▸ MATERIAL PROVIDED:
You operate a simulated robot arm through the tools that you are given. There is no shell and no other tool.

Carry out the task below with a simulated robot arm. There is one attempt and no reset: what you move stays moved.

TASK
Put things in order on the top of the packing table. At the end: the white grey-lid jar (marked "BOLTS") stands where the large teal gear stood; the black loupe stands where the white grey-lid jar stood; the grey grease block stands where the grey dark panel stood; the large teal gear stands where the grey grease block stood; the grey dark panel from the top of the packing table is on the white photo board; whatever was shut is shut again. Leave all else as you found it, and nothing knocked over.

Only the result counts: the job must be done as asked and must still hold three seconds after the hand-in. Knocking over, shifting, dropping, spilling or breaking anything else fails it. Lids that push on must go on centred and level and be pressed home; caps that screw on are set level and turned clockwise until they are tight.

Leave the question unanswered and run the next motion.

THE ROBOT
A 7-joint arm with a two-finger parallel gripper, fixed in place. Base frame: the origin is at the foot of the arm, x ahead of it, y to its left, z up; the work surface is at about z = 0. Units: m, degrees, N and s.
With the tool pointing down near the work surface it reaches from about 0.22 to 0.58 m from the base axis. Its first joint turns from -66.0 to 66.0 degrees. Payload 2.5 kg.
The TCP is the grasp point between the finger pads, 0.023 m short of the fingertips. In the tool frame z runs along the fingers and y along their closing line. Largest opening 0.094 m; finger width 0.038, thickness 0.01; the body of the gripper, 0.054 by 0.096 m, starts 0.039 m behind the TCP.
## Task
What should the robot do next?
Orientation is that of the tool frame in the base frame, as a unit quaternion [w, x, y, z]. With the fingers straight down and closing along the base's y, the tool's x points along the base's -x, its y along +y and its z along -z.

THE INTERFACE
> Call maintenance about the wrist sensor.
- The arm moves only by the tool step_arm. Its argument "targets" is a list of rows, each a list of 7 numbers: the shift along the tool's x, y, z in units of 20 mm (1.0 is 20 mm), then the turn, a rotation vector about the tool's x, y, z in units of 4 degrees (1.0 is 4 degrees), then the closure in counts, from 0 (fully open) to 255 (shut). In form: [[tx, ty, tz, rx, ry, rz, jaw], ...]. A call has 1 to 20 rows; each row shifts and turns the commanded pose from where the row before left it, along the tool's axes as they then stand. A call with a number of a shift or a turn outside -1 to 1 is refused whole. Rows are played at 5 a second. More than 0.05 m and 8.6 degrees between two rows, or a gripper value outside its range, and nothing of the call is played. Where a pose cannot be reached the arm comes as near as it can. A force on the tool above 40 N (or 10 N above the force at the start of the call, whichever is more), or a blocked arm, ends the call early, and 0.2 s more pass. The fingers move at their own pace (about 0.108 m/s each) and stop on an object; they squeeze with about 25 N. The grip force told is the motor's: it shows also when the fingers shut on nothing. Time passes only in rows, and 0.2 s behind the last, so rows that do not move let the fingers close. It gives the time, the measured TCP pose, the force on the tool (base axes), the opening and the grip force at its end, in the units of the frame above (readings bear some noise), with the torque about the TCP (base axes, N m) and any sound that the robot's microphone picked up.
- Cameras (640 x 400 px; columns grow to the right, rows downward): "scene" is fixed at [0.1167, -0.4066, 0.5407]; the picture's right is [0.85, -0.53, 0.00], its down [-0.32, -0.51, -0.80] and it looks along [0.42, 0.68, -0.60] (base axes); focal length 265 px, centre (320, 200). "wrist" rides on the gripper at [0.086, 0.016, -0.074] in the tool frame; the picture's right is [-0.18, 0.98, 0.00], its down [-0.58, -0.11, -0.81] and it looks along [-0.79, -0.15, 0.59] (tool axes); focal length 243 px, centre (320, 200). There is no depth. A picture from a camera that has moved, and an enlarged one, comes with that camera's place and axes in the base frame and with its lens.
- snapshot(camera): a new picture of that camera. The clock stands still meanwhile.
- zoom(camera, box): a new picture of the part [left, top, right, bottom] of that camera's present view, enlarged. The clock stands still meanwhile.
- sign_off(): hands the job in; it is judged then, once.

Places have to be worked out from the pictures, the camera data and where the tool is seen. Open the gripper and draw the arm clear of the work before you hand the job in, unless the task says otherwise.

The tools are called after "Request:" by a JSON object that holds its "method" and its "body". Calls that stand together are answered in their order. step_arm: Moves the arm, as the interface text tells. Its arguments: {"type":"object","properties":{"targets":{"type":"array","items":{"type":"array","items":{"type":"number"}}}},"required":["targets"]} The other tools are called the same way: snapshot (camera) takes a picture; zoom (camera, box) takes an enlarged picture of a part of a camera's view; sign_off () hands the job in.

▸ TASK: Every line above needs to be retyped exactly.

▸ EXPECTED ANSWER:
You operate a simulated robot arm through the tools that you are given. There is no shell and no other tool.

Carry out the task below with a simulated robot arm. There is one attempt and no reset: what you move stays moved.

TASK
Put things in order on the top of the packing table. At the end: the white grey-lid jar (marked "BOLTS") stands where the large teal gear stood; the black loupe stands where the white grey-lid jar stood; the grey grease block stands where the grey dark panel stood; the large teal gear stands where the grey grease block stood; the grey dark panel from the top of the packing table is on the white photo board; whatever was shut is shut again. Leave all else as you found it, and nothing knocked over.

Only the result counts: the job must be done as asked and must still hold three seconds after the hand-in. Knocking over, shifting, dropping, spilling or breaking anything else fails it. Lids that push on must go on centred and level and be pressed home; caps that screw on are set level and turned clockwise until they are tight.

Leave the question unanswered and run the next motion.

THE ROBOT
A 7-joint arm with a two-finger parallel gripper, fixed in place. Base frame: the origin is at the foot of the arm, x ahead of it, y to its left, z up; the work surface is at about z = 0. Units: m, degrees, N and s.
With the tool pointing down near the work surface it reaches from about 0.22 to 0.58 m from the base axis. Its first joint turns from -66.0 to 66.0 degrees. Payload 2.5 kg.
The TCP is the grasp point between the finger pads, 0.023 m short of the fingertips. In the tool frame z runs along the fingers and y along their closing line. Largest opening 0.094 m; finger width 0.038, thickness 0.01; the body of the gripper, 0.054 by 0.096 m, starts 0.039 m behind the TCP.
## Task
What should the robot do next?
Orientation is that of the tool frame in the base frame, as a unit quaternion [w, x, y, z]. With the fingers straight down and closing along the base's y, the tool's x points along the base's -x, its y along +y and its z along -z.

THE INTERFACE
> Call maintenance about the wrist sensor.
- The arm moves only by the tool step_arm. Its argument "targets" is a list of rows, each a list of 7 numbers: the shift along the tool's x, y, z in units of 20 mm (1.0 is 20 mm), then the turn, a rotation vector about the tool's x, y, z in units of 4 degrees (1.0 is 4 degrees), then the closure in counts, from 0 (fully open) to 255 (shut). In form: [[tx, ty, tz, rx, ry, rz, jaw], ...]. A call has 1 to 20 rows; each row shifts and turns the commanded pose from where the row before left it, along the tool's axes as they then stand. A call with a number of a shift or a turn outside -1 to 1 is refused whole. Rows are played at 5 a second. More than 0.05 m and 8.6 degrees between two rows, or a gripper value outside its range, and nothing of the call is played. Where a pose cannot be reached the arm comes as near as it can. A force on the tool above 40 N (or 10 N above the force at the start of the call, whichever is more), or a blocked arm, ends the call early, and 0.2 s more pass. The fingers move at their own pace (about 0.108 m/s each) and stop on an object; they squeeze with about 25 N. The grip force told is the motor's: it shows also when the fingers shut on nothing. Time passes only in rows, and 0.2 s behind the last, so rows that do not move let the fingers close. It gives the time, the measured TCP pose, the force on the tool (base axes), the opening and the grip force at its end, in the units of the frame above (readings bear some noise), with the torque about the TCP (base axes, N m) and any sound that the robot's microphone picked up.
- Cameras (640 x 400 px; columns grow to the right, rows downward): "scene" is fixed at [0.1167, -0.4066, 0.5407]; the picture's right is [0.85, -0.53, 0.00], its down [-0.32, -0.51, -0.80] and it looks along [0.42, 0.68, -0.60] (base axes); focal length 265 px, centre (320, 200). "wrist" rides on the gripper at [0.086, 0.016, -0.074] in the tool frame; the picture's right is [-0.18, 0.98, 0.00], its down [-0.58, -0.11, -0.81] and it looks along [-0.79, -0.15, 0.59] (tool axes); focal length 243 px, centre (320, 200). There is no depth. A picture from a camera that has moved, and an enlarged one, comes with that camera's place and axes in the base frame and with its lens.
- snapshot(camera): a new picture of that camera. The clock stands still meanwhile.
- zoom(camera, box): a new picture of the part [left, top, right, bottom] of that camera's present view, enlarged. The clock stands still meanwhile.
- sign_off(): hands the job in; it is judged then, once.

Places have to be worked out from the pictures, the camera data and where the tool is seen. Open the gripper and draw the arm clear of the work before you hand the job in, unless the task says otherwise.

The tools are called after "Request:" by a JSON object that holds its "method" and its "body". Calls that stand together are answered in their order. step_arm: Moves the arm, as the interface text tells. Its arguments: {"type":"object","properties":{"targets":{"type":"array","items":{"type":"array","items":{"type":"number"}}}},"required":["targets"]} The other tools are called the same way: snapshot (camera) takes a picture; zoom (camera, box) takes an enlarged picture of a part of a camera's view; sign_off () hands the job in.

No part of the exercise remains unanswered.